II.
Secondly, there are certain prevalent ideas to which I can not subscribe. I can not believe that the mere height of the Rocky Mountains will produce lofty poetry; we have had little from Chimborazo, the Alps or the Andes. I can not believe that the mere geographical expanse of America will produce of itself excellent writing. The desert of Sahara is almost equally vast. Neither can I look forward with longing to a time when each village shall rejoice in a bad local poetaster making bad verse in the humdrum habitual way that the local architect puts up bad buildings. The arts are not the mediocre habit of mankind. There is no common denominator between the little that is good and the waste that is dull, mediocre. It may be pleasing to know that a cook is president of the local poetry society in Perigord,—there is no reason why a cook should not write as well as a plowman,—but the combination of several activities is really irrelevant. The fact remains that no good poetry has come out of Perigord since the Albigensian crusade, anno domini twelve hundred and nine. There being a local poetry society has not helped to prevent this.
The shell-fish grows its own shell, the genius creates its own milieu.

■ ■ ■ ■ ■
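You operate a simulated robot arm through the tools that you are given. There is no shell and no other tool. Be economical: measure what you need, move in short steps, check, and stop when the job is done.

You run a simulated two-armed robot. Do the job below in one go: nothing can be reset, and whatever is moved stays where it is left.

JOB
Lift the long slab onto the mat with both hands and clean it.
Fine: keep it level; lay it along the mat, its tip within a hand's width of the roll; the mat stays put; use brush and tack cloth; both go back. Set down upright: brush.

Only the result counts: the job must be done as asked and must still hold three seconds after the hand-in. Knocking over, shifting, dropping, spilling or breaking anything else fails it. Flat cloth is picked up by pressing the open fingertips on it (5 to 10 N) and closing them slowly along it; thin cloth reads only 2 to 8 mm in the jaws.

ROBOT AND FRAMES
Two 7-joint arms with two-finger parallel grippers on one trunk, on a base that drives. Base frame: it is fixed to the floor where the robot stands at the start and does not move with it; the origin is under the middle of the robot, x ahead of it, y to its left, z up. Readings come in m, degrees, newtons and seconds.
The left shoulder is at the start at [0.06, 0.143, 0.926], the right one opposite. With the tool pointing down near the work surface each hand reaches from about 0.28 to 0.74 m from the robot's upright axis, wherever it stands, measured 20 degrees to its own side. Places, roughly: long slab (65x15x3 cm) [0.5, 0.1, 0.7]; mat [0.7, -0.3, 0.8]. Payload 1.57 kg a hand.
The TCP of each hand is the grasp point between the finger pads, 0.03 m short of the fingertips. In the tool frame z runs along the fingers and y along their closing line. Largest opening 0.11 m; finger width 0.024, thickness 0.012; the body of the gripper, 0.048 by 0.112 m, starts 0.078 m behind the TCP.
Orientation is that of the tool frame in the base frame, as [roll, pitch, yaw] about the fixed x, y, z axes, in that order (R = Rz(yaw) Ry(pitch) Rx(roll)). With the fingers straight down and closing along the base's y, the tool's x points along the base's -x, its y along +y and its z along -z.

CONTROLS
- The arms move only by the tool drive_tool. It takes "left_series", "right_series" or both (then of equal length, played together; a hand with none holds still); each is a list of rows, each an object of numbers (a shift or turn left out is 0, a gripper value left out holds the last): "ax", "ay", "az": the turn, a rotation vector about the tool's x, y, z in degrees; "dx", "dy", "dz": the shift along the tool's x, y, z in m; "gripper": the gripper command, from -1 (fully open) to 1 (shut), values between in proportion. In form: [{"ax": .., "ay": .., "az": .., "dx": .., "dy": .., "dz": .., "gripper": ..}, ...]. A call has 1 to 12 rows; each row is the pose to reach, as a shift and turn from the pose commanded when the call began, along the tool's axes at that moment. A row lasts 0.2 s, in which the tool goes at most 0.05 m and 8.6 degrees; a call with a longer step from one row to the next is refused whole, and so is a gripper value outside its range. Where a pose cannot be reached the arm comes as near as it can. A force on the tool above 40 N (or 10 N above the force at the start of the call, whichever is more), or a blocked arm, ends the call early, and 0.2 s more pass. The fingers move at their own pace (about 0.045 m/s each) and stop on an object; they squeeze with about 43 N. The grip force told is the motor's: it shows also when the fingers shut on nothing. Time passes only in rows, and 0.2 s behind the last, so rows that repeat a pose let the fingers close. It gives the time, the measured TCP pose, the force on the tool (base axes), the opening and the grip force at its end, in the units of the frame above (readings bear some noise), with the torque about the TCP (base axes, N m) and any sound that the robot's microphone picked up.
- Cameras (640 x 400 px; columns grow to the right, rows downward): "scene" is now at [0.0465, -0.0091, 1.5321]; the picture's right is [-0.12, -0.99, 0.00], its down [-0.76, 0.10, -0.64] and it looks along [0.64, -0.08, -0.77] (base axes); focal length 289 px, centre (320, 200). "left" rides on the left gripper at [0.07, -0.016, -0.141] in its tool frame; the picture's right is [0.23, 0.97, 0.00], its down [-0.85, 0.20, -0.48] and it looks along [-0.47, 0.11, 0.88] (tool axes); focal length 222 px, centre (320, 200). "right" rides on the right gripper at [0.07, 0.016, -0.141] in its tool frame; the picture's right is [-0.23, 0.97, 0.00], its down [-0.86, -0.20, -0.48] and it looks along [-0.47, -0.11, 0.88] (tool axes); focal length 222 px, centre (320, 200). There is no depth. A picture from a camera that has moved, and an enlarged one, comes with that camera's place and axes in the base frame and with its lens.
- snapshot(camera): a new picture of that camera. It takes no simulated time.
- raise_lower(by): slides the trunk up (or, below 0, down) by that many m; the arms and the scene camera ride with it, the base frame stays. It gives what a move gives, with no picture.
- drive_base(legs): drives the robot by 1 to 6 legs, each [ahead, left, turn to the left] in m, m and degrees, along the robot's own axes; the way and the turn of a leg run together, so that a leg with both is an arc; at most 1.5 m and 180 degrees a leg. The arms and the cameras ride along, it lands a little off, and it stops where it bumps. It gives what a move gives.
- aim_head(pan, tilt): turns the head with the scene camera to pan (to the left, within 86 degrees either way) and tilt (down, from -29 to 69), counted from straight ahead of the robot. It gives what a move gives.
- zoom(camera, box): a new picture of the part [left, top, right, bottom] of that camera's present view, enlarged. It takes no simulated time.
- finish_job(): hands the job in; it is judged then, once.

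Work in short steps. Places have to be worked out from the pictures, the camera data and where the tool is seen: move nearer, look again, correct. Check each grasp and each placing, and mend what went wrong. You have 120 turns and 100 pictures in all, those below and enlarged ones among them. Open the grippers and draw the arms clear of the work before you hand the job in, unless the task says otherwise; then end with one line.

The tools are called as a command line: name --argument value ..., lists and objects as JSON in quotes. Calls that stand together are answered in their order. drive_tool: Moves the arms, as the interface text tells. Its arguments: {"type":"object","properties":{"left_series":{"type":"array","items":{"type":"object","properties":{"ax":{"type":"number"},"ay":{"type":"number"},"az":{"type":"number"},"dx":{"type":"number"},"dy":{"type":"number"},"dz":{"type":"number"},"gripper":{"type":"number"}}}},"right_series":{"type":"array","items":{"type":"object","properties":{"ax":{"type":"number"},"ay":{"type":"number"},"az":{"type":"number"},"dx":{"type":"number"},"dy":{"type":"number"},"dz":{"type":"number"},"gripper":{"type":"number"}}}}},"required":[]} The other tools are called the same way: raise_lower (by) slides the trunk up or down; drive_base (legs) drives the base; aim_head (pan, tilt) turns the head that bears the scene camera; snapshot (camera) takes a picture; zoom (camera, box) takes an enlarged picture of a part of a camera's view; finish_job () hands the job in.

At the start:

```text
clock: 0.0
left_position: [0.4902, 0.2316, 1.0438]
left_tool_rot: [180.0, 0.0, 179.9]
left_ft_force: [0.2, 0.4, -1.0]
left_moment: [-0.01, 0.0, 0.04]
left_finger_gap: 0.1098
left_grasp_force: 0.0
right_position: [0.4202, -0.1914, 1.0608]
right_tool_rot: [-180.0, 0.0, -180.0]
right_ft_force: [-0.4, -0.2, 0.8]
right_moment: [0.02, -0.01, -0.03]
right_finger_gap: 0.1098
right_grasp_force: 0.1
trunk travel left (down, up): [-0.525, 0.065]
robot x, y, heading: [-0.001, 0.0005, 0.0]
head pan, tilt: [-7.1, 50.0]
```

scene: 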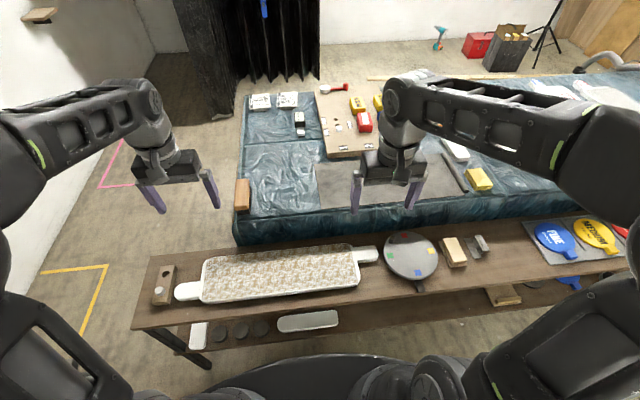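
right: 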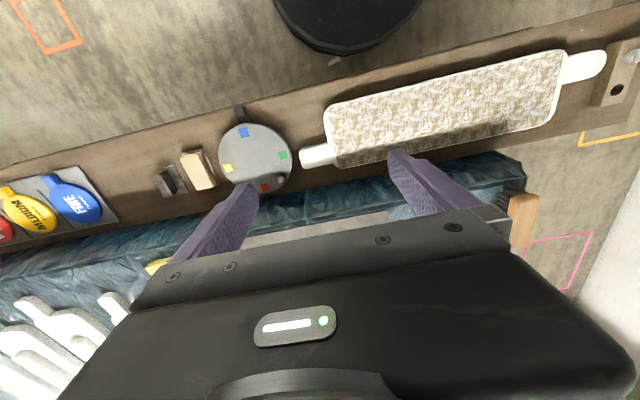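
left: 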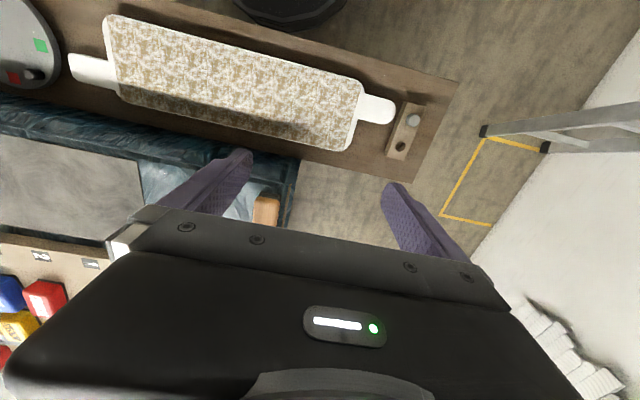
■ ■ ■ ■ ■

You, the public, can kill genius by actual physical starvation, you may perhaps thwart or distort it, but you can in no way create it.
Because of this simple fact the patron is absolutely at the mercy of the artist, and the artist at the cost of some discomfort—personal, transient discomfort—is almost wholly free of the patron, whether this latter be an individual, or the hydra-headed detestable vulgus.
There is no misanthropy in a thorough contempt for the mob. There is no respect for mankind save in respect for detached individuals.